===== Dataset section =====

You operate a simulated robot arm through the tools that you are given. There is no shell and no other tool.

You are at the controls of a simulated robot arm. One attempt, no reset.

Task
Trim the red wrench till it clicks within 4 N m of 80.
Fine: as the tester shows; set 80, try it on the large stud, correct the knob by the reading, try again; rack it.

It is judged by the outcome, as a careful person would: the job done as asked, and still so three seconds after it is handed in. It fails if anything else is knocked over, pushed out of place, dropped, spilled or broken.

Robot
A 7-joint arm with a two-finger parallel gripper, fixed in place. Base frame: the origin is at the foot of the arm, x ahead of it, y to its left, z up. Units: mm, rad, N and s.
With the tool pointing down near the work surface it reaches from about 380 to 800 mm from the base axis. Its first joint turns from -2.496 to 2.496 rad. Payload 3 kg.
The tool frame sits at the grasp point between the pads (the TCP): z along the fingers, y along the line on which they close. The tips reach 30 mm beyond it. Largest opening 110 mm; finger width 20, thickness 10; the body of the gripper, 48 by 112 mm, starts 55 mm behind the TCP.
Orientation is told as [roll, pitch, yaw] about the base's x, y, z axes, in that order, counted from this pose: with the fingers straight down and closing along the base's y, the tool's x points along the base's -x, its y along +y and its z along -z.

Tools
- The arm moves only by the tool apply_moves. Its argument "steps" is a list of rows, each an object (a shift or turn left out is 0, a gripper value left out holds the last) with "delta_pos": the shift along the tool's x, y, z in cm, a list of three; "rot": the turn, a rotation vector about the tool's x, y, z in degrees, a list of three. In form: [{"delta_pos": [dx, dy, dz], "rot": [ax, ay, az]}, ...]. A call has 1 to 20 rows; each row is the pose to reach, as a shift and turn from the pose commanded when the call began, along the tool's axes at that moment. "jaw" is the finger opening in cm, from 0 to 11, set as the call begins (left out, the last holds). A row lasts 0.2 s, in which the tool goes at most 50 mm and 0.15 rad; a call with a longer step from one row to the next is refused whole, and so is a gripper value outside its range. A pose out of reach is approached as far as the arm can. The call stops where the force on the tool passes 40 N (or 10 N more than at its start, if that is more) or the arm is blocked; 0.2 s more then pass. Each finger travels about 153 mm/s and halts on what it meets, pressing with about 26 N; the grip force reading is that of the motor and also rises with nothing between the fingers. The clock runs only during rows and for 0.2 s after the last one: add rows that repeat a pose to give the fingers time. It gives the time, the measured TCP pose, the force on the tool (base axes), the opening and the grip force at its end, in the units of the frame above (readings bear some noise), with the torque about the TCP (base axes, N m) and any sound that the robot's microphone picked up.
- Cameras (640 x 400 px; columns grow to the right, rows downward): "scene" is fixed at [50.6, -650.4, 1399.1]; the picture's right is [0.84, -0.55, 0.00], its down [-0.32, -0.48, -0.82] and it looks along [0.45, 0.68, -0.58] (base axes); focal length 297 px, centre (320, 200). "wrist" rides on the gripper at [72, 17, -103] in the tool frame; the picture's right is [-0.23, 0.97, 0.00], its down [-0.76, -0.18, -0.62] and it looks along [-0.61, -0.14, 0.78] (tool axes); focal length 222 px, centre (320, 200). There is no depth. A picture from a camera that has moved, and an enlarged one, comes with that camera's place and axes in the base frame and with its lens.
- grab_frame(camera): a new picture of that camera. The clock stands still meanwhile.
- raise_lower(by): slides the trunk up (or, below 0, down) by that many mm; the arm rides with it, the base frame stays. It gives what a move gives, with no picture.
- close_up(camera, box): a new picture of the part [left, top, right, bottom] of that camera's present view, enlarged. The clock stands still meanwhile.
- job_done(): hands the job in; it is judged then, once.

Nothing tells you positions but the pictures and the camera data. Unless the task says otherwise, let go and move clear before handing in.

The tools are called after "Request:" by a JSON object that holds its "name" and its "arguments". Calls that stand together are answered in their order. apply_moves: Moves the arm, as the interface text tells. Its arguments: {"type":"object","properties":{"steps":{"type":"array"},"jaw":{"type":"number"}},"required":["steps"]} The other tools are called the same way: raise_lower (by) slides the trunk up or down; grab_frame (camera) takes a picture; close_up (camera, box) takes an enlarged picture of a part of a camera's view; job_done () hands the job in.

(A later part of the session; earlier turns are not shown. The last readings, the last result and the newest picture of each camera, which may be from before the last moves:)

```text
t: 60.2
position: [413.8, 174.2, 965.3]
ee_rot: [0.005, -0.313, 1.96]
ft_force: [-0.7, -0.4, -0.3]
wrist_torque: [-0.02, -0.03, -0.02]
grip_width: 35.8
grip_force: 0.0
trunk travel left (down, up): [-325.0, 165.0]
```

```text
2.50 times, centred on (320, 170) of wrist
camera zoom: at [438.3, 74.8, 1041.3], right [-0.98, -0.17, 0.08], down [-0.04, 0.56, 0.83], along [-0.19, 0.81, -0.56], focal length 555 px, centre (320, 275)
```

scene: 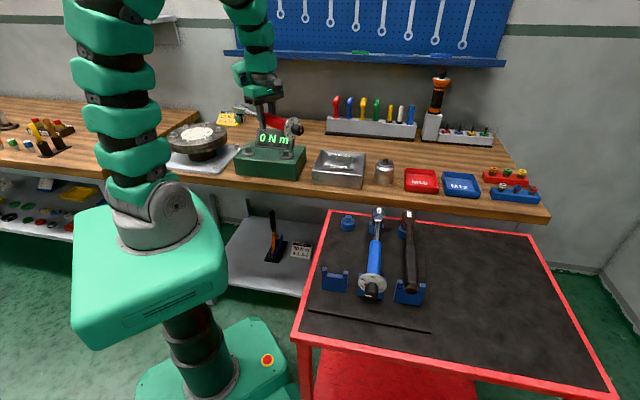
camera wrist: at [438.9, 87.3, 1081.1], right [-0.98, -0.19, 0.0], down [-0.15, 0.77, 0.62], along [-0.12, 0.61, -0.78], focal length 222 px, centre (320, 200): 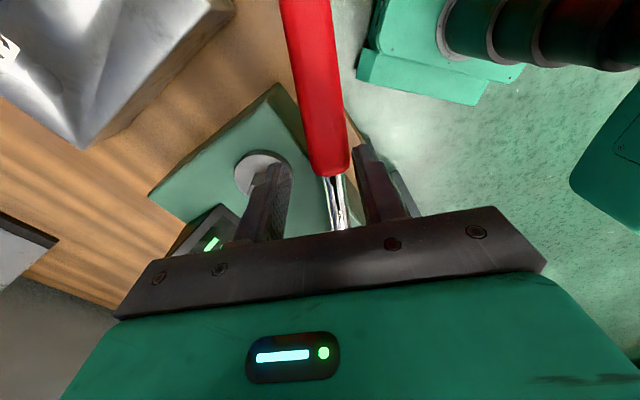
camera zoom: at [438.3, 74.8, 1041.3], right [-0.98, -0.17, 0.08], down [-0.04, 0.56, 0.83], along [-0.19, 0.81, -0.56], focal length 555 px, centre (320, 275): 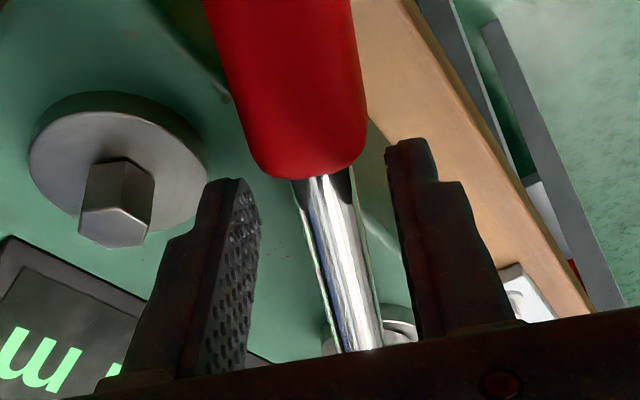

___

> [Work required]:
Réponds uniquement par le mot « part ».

=====

> [Work required]:
Select and copy every line of the material that holds the string "rides".

> [Response to this task]:
- Cameras (640 x 400 px; columns grow to the right, rows downward): "scene" is fixed at [50.6, -650.4, 1399.1]; the picture's right is [0.84, -0.55, 0.00], its down [-0.32, -0.48, -0.82] and it looks along [0.45, 0.68, -0.58] (base axes); focal length 297 px, centre (320, 200). "wrist" rides on the gripper at [72, 17, -103] in the tool frame; the picture's right is [-0.23, 0.97, 0.00], its down [-0.76, -0.18, -0.62] and it looks along [-0.61, -0.14, 0.78] (tool axes); focal length 222 px, centre (320, 200). There is no depth. A picture from a camera that has moved, and an enlarged one, comes with that camera's place and axes in the base frame and with its lens.
- raise_lower(by): slides the trunk up (or, below 0, down) by that many mm; the arm rides with it, the base frame stays. It gives what a move gives, with no picture.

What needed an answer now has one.